[TASK TO COMPLETE]
Tally the lines containing the word "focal", and report the tally alone.

— begin —

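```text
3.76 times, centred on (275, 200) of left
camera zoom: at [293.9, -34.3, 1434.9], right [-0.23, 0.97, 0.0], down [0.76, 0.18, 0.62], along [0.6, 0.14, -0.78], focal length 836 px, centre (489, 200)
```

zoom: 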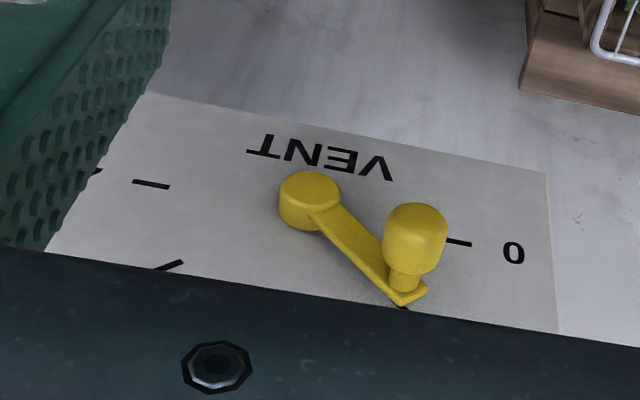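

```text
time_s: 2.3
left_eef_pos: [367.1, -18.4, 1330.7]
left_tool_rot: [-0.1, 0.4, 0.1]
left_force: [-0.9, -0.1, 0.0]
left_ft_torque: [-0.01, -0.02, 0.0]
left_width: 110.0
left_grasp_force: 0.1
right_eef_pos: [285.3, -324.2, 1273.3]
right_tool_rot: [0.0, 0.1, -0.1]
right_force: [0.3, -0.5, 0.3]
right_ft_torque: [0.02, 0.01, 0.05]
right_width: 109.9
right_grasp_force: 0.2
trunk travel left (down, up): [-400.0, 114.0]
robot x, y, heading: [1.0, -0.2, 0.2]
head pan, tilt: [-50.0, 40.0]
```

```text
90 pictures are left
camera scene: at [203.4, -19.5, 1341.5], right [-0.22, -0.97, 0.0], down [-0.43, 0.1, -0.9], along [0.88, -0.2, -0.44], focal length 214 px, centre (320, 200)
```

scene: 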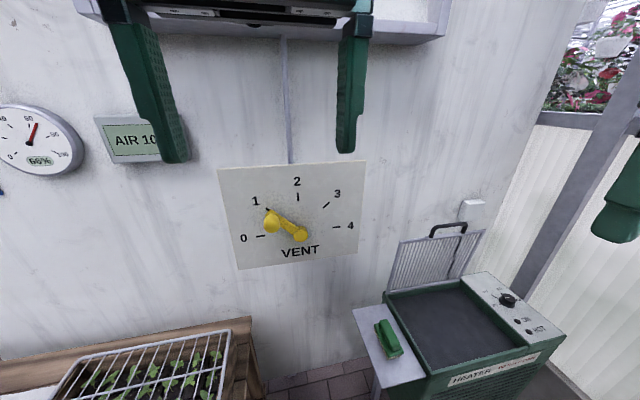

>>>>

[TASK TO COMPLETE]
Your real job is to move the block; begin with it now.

— end —

[EXERCISE RESPONSE]
2